I’m going to posit that for many of us, the problem may lie in the fact that we’re trying to change our bodies before we ever truly change our minds. So many of us jump into action before we even bother to consider what we’re doing. We pack our calendars with zealous workout regimens we never stick to. We purchase entire workout wardrobes we never wear and athletic equipment that we never use. We sign up for gym memberships, Pilates packages, and online diet groups without ever stopping to consider why we’re doing what we’re doing, what it all means, and what our desired results are worth to us. And we know where all the misspent effort gets us—right back in too-tight jeans.
Roman philosopher and playwright Seneca the Younger extolled, “Our plans miscarry because they have no aim. When a man does not know what harbor he’s aiming for, no wind is the right wind.” If we want to navigate our way to ideal health and fitness without once again getting blown right back off course, we must first carefully consider where we’re headed and why. We must chart our courses with conscious attention and care. In moving towards our healthiest ways of being and in welcoming healthy change, we must first make changes in our minds. Only then will we truly change our bodies and our lives.
Here then, is a step-by-step suggested guide for beginning to change the way our bodies work by first working with our minds. As the younger generation returns to school this season for another year of learning, I’m giving you some grown-up homework of your own.
HOW TO CHANGE YOUR BODY BY CHANGING YOUR MIND
1. Think it. Give yourself the following interview. Be honest in your answers. If it helps you, write them down. It may also help you to talk about it with a friend or perhaps with a group of friends with similar concerns. You can have them give you the interview aloud (as you also interview them), so you can hear yourself giving voice to your health and fitness goals.
- What does “health” mean to you? What does “fitness” mean?
- Why do you want to be healthier and more fit?
- What is your health and fitness worth to you?
- What are some specific ways in which you’d like to feel healthier and more fit?
- What obstacles or unfinished business may be holding you back from becoming the healthiest, fittest version of yourself?
- Who or what purpose is served by your not being the healthiest, fittest self you can be? Has holding yourself back from change been serving you in some way?
- Examine your successes with health and fitness efforts in the past. Name a specific instance of success (or several instances). What has motivated you and helped you to succeed then? How did success feel?
- Examine your failures with health and fitness efforts in the past. Now, forgive yourself your past inaction along with all your actions and choices that might not have been the best for your health. Focus on acting and choosing in the healthiest way possible today and from this day forward.
- What important lessons can you learn from your current state of health that you can draw on through the rest of your life?
- How will you be better served by becoming your healthiest self? How will your life be changed for the better?

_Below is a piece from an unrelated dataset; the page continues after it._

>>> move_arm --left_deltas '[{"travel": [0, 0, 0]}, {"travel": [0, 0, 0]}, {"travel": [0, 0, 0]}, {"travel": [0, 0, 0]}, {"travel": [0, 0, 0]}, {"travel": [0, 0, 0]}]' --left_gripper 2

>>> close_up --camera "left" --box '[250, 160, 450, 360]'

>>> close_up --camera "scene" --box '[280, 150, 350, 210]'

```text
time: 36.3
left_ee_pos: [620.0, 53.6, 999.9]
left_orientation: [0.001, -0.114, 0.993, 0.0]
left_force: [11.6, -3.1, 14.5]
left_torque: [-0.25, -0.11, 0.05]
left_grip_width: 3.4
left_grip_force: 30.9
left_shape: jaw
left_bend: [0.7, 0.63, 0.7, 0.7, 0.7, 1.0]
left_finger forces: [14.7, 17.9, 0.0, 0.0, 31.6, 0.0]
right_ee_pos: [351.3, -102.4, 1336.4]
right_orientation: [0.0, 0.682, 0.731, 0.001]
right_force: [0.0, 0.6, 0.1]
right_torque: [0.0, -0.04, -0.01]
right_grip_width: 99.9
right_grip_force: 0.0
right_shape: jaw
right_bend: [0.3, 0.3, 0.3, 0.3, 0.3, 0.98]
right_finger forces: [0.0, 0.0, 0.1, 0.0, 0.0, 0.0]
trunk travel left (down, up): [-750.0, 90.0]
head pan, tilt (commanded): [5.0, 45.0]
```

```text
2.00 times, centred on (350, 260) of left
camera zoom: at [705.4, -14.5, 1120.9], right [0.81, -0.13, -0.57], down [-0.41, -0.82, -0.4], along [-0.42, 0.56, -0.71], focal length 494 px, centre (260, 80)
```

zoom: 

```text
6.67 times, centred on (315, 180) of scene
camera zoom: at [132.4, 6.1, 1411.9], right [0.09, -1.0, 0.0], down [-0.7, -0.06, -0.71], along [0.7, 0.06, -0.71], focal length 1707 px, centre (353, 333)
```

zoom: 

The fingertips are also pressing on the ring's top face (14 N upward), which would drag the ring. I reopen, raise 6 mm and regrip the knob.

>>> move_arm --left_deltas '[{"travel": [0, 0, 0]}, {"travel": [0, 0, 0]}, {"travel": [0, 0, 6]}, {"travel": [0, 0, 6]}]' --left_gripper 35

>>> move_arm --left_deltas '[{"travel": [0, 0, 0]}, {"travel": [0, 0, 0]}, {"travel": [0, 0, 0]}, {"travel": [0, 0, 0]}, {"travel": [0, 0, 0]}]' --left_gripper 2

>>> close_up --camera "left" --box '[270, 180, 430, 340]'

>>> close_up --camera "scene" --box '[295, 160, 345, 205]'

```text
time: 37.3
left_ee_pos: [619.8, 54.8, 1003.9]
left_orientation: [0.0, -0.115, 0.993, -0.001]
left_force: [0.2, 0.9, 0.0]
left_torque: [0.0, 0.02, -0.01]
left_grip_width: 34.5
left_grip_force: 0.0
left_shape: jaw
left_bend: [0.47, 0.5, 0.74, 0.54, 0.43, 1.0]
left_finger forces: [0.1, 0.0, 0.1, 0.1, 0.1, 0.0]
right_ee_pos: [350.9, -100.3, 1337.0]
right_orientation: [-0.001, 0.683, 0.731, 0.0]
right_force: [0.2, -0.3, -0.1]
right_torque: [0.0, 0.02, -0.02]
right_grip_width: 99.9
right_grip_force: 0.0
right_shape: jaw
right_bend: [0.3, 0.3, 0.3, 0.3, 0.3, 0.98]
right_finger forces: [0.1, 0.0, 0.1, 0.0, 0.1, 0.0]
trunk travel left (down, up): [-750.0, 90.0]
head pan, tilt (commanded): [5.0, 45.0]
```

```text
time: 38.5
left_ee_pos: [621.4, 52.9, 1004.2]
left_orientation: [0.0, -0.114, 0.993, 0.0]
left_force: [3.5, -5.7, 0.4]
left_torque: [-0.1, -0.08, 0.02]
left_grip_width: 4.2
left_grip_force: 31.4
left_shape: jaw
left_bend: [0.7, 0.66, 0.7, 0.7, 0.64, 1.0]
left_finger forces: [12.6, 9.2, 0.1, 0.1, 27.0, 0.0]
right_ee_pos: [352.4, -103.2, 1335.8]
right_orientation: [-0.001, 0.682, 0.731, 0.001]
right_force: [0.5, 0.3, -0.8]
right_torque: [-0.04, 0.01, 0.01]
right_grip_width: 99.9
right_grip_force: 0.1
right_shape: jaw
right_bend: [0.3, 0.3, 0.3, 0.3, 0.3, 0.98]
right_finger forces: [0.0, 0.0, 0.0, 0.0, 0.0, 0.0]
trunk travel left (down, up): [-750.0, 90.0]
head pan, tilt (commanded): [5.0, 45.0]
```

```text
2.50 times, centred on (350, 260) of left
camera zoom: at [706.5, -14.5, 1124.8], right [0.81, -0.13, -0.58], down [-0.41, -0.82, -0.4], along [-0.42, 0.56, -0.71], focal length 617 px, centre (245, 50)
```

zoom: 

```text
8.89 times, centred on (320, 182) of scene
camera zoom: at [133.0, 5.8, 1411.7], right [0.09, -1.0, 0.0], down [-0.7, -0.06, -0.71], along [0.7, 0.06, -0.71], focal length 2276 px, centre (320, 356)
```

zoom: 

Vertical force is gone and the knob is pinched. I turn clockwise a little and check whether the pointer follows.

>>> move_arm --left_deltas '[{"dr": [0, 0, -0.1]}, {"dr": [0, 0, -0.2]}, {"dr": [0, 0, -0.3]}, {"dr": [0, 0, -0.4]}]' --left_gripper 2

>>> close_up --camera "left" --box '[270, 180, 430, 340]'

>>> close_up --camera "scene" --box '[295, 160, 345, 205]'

- Are you ready to experience excellent health and physical fitness? Are you willing to let this new joy into your life?
You must prepare yourself, decide that you are both ready and willing to let positive change happen to you. Make room in your life for a new you.
2. See it. Try this visualization exercize. Reserve a few minutes all by yourself in a comfortable chair, preferably with another empty chair nearby. Settle in and slowly focus on that empty chair until you can see yourself at some point in the future seated there. Don’t close your eyes and imagine this self in your head; see this you in six months, or five years, or ten, and—here’s the most important part—see the healthiest, fittest version of yourself then. Not the you that your current state of not-your-best-health might become, but instead, the healthiest version of yourself you could ever be— you, in the best shape and health imaginable. Sit with that version of yourself and get to know him or her. What does this person look like? How does she carry herself? What kind of energy does he project? What is she wearing? If it’s helpful, write down a detailed description of the person you see. The closer you look, the sooner you two will become one.
3. Feel it. Another day, after you have visualized this new, healthy you and you have started your new fitness drive, take a few moments to sit down again and feel what it’s like to be healthy. Close your eyes this time, take three breaths, and smile deeply as your breathing settles. Now, scan your body, from your head to your feet. What are you doing now that you recently could not do? How are you enjoying this newfound health and fitness? How great are you feeling? How much better will you feel as you continue? Again, if it helps you, write it all down.
4. Know it. Know that once you commit yourself to a new course of action, once you decide the change is already happening, it is as good as done. Know, now, deep inside you that you are healthy, you feel good, and—most of all—know that you are worth it.